My Sweetie, the official scorer, is an avid gardener. Somehow Weisenheimer, though, got put in charge of the tomatoes every year. I suspect that this is due, at least in part, to my successful use of home-made spaghetti sauce as a tool of wooing and seduction from the earliest days of our courtship right up to the present.
Seattle does not have as good a climate for growing tomatoes as does Lake Wobegon. Our usual weather is a drib-drab gray and rainy all through June, often well into July, and then for the rest of the summer if it gets above 75 degrees many Seattle natives run screaming for Antarctica or somewhere even cooler. Two years ago our meager crop of Sauceys was still hard and green well into October. Sweetie and I had to go out into the tomato patch with hair dryers and Klieg lights, trying to coax just the slightest touch of orange out of the fruit before we picked it, brought it in, and hoped the tomatoes got to sauce-making ripeness before they got to compost-making rottenness.
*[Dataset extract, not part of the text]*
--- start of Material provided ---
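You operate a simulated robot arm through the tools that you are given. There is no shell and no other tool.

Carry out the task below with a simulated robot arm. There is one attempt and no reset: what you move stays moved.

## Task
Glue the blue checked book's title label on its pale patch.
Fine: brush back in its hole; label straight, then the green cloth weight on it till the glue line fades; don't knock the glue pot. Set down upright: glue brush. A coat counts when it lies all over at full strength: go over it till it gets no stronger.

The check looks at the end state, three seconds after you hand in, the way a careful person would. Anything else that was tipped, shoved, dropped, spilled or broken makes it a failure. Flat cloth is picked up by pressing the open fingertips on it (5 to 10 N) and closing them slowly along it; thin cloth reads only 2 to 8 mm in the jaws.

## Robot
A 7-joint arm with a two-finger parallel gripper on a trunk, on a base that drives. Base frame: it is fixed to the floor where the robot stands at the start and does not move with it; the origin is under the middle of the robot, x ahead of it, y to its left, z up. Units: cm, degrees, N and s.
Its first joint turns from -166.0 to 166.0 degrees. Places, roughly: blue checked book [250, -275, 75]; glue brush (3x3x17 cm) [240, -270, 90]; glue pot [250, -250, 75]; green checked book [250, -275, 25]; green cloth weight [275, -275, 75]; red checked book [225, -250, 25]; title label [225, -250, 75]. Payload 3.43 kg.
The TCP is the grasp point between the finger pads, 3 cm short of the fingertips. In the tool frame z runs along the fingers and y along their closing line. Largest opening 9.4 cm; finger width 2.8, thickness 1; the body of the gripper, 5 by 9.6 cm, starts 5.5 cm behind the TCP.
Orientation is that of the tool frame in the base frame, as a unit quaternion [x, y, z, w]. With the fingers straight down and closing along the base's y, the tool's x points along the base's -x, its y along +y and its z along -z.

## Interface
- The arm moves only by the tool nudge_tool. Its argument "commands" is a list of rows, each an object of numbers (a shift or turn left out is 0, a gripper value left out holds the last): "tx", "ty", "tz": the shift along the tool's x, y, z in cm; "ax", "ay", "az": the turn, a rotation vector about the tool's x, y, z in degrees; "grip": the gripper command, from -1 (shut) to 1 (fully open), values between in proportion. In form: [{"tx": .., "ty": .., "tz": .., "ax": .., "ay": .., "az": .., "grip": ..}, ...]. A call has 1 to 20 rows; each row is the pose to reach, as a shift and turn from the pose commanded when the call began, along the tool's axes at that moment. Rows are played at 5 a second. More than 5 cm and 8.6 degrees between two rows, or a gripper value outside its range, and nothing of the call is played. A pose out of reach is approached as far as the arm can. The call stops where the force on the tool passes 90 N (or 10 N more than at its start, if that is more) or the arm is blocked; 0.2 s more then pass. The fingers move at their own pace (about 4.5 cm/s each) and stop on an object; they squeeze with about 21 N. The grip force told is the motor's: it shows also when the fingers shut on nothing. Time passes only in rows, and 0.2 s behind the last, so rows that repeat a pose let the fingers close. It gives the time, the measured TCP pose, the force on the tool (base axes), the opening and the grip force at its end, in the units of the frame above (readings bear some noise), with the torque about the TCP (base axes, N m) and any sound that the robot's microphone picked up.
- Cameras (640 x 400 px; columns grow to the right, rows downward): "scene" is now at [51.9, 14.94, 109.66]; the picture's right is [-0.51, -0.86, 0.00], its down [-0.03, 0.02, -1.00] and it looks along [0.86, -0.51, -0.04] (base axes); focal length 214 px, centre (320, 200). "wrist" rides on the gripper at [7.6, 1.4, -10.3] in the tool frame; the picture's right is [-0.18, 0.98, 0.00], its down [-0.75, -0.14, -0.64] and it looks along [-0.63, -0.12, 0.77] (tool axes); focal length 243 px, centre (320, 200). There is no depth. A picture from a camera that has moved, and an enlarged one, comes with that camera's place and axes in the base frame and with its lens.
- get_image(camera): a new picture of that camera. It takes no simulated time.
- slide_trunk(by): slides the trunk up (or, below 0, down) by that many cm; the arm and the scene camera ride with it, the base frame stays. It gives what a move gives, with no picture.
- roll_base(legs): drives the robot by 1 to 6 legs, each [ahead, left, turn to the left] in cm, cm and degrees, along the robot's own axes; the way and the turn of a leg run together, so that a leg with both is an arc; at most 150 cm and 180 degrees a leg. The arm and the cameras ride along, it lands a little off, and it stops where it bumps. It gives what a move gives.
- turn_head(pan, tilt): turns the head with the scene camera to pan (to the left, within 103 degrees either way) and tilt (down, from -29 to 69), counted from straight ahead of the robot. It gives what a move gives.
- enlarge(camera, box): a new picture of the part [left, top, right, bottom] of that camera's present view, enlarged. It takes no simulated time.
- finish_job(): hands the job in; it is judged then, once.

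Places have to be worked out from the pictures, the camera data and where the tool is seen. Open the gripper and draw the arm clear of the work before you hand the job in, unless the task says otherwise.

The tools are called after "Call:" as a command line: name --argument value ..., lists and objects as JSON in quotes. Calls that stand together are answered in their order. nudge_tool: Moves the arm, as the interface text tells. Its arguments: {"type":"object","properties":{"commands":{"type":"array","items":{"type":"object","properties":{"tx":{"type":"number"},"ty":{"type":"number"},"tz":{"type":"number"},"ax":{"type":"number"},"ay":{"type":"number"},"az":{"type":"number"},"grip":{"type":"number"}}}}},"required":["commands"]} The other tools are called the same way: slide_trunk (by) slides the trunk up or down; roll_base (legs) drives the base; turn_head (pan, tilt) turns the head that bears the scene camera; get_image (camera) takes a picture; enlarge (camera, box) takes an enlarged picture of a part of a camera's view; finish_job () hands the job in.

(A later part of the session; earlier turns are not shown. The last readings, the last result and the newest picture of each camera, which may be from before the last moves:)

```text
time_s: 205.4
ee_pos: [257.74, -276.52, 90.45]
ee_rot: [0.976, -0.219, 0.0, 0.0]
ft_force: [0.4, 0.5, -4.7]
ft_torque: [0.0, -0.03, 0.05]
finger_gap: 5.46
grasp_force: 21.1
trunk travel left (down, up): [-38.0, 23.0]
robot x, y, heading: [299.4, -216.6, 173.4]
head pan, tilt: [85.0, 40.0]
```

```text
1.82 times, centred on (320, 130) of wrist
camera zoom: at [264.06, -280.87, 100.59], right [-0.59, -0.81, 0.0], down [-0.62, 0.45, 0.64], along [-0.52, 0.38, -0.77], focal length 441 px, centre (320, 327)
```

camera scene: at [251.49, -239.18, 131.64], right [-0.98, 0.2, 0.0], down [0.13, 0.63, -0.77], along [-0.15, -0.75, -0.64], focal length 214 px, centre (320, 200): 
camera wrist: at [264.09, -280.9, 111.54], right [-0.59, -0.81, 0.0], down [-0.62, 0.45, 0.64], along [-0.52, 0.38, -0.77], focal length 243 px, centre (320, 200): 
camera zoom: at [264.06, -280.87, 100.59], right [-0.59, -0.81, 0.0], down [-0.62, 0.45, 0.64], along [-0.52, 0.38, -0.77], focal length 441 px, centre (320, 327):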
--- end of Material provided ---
Lake Wobegon, on the other hand, is perfect for tomatoes. I realized this some years ago when reading Garrison Keillor's great book Lake Wobegon Summer 1956. In it, Keillor wrote of visiting his Aunt Eva's farm, picking tomatoes fresh off the vine, and biting in and sucking up the warm juice. I remember thinking that we never got warm juice out of our tomatoes unless we brought them inside and zapped them in the microwave for a couple of hours.
This year I've finally caught up with Garrison Keillor. Since June our rare rain has come mainly when we've been at an outdoor theater production. Late spring was warm and, with the aid of some fancy new single-plant mini-greenhouses, the plants got off to an excellent start. They got as big as me (well, as tall, anyway, as evidenced by the photo above), set fruit early, and even started ripening. I returned from a business trip yesterday on a day of Seattle-record 103-degree heat. During my walk around the garden I picked a handful of ripe tomatoes, bit into them, and sucked up the warm juice. Ahhhh.
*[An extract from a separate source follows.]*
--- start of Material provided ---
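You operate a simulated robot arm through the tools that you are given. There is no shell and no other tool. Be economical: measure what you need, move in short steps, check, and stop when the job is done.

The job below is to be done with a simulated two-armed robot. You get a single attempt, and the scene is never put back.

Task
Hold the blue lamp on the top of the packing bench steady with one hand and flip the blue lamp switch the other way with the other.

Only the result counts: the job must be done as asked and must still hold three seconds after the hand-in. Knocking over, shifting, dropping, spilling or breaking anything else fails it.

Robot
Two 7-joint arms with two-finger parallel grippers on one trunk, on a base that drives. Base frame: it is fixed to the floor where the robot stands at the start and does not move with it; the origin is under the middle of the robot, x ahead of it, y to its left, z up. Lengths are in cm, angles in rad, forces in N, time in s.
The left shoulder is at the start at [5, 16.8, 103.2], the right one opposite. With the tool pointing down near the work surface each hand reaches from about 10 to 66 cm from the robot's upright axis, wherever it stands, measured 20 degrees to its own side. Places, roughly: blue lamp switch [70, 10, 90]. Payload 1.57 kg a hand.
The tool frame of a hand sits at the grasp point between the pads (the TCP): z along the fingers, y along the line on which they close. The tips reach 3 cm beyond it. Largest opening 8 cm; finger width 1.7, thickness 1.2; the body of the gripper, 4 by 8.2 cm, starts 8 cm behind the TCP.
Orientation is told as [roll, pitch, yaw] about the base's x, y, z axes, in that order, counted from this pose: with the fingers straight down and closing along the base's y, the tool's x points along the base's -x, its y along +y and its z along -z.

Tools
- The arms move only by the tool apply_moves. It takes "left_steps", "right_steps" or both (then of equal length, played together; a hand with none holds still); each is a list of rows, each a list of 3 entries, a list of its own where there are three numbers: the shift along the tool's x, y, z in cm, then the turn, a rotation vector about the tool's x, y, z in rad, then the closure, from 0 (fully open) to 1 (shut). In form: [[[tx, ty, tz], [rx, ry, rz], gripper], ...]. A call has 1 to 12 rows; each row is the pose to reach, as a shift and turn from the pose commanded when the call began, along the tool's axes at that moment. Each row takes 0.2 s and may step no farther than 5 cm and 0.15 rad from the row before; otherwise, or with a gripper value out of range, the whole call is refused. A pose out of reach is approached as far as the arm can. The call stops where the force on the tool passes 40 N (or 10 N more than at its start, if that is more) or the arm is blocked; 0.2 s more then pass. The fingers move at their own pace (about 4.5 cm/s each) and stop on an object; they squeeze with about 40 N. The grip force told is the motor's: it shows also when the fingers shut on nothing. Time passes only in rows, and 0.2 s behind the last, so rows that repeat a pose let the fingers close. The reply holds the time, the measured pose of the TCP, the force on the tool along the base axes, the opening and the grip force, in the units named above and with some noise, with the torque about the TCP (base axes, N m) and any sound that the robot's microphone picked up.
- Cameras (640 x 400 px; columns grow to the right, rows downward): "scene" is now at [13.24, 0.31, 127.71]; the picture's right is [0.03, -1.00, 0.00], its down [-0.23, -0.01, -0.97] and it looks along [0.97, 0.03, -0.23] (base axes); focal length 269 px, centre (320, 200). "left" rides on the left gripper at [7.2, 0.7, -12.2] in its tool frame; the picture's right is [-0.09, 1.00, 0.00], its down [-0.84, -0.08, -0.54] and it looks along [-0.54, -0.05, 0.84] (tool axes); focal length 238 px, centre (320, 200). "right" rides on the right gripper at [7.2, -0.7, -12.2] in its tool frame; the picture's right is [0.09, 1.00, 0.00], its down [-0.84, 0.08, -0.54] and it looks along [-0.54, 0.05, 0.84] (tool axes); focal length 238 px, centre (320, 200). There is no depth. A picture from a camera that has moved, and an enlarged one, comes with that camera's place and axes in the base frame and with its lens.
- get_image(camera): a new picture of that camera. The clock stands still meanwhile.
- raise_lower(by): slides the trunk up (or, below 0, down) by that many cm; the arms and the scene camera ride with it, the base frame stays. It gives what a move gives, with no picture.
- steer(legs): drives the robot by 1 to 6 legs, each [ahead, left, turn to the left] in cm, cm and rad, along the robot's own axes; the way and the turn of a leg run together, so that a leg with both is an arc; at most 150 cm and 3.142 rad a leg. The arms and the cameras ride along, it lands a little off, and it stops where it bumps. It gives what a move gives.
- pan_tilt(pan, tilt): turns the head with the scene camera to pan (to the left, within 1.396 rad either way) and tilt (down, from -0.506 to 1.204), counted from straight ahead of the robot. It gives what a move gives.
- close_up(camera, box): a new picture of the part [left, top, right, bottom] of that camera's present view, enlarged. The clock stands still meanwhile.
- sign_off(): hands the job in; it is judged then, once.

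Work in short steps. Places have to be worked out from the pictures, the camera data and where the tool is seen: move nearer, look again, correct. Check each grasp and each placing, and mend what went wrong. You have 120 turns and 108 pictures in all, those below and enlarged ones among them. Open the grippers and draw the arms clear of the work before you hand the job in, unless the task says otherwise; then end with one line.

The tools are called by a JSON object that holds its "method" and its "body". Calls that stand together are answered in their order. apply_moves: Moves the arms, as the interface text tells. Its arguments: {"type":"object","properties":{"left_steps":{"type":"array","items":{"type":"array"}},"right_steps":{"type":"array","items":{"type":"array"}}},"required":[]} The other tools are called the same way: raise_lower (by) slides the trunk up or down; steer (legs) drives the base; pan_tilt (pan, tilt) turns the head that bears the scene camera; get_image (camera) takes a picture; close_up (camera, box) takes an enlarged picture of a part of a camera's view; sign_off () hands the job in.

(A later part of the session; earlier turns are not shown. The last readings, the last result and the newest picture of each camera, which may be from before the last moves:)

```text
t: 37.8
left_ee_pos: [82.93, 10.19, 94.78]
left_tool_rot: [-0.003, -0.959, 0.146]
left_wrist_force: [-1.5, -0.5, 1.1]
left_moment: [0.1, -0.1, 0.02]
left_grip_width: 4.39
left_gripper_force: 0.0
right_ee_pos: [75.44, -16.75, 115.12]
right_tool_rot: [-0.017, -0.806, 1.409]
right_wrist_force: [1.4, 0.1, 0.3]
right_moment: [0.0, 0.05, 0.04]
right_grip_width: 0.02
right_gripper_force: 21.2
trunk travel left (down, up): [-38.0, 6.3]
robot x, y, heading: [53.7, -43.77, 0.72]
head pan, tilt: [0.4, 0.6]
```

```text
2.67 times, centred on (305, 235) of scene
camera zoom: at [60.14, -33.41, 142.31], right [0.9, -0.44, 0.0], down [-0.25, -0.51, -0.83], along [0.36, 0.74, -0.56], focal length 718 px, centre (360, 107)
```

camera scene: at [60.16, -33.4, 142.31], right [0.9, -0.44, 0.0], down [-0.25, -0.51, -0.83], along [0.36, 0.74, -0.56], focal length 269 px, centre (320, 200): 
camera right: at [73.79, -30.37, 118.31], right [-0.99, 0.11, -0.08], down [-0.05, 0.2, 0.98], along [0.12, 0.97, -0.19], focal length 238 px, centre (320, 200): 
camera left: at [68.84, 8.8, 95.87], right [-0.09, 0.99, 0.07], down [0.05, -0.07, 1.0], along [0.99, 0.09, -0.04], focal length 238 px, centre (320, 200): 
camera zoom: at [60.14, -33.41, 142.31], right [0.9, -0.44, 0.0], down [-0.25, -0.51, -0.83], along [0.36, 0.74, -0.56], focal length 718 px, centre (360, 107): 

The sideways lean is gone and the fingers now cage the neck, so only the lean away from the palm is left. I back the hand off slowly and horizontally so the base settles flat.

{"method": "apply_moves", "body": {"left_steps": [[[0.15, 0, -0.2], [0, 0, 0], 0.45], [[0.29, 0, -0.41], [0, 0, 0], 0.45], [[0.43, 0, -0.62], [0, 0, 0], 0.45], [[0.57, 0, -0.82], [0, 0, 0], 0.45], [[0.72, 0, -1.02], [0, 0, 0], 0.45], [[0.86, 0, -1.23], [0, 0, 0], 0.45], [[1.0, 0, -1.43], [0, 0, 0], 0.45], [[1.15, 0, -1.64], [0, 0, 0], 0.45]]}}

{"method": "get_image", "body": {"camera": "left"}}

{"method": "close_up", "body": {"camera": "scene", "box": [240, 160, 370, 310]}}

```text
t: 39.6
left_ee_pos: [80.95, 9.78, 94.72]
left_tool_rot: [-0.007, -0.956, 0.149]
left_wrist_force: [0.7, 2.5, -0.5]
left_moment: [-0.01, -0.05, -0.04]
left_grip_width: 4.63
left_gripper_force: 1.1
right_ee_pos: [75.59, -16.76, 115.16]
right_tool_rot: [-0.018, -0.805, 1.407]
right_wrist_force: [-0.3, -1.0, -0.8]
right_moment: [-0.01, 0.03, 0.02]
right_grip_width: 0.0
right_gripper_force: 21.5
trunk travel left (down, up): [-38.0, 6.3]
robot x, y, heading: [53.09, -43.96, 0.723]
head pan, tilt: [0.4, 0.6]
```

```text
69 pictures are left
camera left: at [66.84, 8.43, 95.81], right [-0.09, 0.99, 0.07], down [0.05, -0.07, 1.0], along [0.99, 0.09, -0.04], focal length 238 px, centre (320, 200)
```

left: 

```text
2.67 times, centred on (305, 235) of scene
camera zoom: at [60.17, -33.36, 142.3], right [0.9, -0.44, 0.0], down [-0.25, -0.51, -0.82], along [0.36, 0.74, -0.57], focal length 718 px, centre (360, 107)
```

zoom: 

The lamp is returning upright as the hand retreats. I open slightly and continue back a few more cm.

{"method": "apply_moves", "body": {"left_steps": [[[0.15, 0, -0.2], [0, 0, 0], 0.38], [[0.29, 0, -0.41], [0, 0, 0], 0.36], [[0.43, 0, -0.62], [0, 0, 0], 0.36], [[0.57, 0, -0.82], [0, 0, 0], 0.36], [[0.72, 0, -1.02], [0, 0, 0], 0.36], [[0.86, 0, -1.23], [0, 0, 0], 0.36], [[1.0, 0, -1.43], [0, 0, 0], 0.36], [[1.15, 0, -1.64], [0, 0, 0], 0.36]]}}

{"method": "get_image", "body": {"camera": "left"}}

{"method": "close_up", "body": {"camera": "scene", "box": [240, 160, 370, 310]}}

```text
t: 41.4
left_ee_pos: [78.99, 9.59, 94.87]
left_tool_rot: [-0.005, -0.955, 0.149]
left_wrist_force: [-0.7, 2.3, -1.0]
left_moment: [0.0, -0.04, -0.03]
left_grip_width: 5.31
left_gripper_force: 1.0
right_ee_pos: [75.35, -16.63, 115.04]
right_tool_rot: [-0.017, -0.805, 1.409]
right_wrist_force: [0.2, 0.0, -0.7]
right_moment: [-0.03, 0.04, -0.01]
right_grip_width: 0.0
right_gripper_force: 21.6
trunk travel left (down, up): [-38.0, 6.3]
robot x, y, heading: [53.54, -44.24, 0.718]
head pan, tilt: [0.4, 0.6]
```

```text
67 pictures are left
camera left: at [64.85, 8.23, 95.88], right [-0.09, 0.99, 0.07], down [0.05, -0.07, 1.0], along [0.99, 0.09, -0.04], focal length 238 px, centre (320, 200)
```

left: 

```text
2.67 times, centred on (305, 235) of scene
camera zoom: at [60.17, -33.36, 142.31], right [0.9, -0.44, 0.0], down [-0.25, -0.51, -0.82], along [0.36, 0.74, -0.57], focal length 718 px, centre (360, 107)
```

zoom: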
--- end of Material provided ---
I'm pretty sure I've never had a ripe tomato from my own garden until September. We've got a bumper crop going and, barring any weather catastrophes or living pests, there should be enough to create gallons and gallons of my delicious sketty sauce, good for seduction several times a day all through until next summer.
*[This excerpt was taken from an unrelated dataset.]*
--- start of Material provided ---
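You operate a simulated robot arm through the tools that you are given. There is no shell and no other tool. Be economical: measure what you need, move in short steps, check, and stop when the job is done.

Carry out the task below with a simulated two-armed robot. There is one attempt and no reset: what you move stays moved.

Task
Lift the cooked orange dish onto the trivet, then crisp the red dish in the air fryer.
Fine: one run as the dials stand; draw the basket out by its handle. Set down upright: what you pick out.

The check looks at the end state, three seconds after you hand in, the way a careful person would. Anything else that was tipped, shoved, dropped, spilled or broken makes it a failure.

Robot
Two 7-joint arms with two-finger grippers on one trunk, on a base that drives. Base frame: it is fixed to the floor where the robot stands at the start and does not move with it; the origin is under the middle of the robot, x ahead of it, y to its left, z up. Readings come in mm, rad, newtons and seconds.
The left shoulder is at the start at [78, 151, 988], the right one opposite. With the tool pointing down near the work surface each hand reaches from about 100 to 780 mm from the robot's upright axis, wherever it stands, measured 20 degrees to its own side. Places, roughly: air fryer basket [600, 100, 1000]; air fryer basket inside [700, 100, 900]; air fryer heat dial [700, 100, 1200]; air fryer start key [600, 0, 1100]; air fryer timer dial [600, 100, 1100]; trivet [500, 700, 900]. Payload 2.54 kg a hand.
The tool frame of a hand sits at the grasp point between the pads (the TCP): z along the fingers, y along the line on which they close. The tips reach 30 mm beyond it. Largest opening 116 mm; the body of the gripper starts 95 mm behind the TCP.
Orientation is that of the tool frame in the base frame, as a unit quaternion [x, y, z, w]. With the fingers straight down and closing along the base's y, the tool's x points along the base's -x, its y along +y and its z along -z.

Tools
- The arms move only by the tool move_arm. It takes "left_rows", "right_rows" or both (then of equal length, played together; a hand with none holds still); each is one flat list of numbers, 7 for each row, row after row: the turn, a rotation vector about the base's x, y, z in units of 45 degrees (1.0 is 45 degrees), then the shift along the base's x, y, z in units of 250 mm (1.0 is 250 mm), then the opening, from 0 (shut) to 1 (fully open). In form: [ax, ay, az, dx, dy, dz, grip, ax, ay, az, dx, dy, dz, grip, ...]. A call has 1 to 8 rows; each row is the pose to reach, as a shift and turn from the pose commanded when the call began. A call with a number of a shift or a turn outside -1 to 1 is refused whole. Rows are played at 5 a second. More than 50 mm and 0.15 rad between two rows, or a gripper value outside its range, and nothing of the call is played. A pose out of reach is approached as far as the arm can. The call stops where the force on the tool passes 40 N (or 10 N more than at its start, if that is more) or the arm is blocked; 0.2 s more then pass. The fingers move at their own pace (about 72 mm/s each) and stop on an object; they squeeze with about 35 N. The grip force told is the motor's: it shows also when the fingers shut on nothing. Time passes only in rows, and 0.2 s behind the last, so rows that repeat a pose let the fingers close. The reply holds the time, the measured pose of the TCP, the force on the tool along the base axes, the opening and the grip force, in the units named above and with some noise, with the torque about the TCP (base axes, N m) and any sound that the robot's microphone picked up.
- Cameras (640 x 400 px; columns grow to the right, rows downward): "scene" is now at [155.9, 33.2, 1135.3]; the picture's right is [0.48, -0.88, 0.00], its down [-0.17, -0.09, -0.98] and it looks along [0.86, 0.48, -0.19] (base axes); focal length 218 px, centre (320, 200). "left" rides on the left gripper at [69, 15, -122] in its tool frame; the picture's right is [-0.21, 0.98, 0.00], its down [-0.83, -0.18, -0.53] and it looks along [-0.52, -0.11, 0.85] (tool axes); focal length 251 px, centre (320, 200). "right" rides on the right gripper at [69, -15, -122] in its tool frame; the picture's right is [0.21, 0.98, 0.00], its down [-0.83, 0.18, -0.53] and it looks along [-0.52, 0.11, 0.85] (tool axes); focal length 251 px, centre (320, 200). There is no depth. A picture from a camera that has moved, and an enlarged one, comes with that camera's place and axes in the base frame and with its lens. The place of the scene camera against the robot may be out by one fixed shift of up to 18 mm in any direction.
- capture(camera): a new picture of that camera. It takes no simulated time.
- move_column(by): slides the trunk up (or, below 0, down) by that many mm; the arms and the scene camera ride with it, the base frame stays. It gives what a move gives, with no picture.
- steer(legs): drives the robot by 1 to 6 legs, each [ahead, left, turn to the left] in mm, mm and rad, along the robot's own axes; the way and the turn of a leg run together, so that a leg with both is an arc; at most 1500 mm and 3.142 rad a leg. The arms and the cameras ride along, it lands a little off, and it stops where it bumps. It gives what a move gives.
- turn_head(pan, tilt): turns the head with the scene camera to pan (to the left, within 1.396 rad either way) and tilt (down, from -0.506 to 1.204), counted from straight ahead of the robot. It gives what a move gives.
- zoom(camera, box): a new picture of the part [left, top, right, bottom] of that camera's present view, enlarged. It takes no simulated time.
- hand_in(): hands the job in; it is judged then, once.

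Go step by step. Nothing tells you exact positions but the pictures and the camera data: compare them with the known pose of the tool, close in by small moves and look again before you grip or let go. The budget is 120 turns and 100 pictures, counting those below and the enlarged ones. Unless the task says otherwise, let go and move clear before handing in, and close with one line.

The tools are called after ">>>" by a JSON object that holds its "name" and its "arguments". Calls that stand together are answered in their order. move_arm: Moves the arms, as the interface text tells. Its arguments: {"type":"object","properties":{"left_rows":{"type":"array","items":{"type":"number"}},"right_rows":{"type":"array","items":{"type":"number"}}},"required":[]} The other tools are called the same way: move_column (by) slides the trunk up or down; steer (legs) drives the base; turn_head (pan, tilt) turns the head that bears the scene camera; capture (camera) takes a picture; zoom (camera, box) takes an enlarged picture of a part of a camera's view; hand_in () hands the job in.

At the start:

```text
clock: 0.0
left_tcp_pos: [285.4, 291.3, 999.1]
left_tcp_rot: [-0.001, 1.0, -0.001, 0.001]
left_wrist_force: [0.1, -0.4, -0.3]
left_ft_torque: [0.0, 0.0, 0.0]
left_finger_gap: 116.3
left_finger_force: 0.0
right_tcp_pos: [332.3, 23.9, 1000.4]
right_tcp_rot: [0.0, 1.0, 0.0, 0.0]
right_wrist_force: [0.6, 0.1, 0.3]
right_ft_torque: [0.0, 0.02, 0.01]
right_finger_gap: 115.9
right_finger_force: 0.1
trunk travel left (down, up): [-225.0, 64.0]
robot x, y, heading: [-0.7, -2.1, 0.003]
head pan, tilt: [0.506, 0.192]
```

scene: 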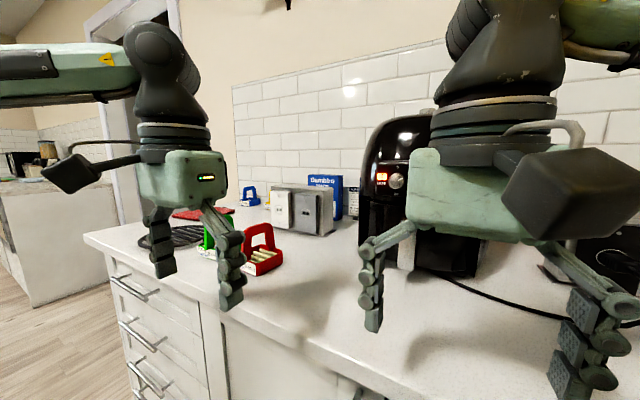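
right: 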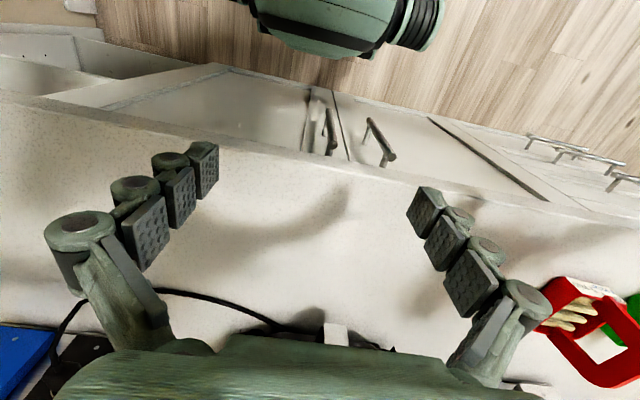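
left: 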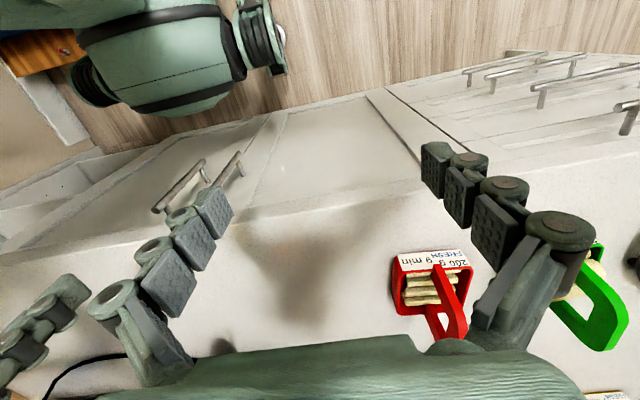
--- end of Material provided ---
So, if there's light blogging here from September through next June, that's why.
And to Keillor's people: when you stumble across this, please pass the URL along to the editors of the New Yorker.
1 comment:
Oh I envy you. I was just thinking yesterday that I SHOULD have planted tomatoes this year. It was my delight in Cleveland. I had several beefsteak, big boy and Roma plants as well as fresh basil. I lived for it.
There is NOTHING and I mean NOTHING like a tomato fresh off the vine.
I live vicariously through your taste buds.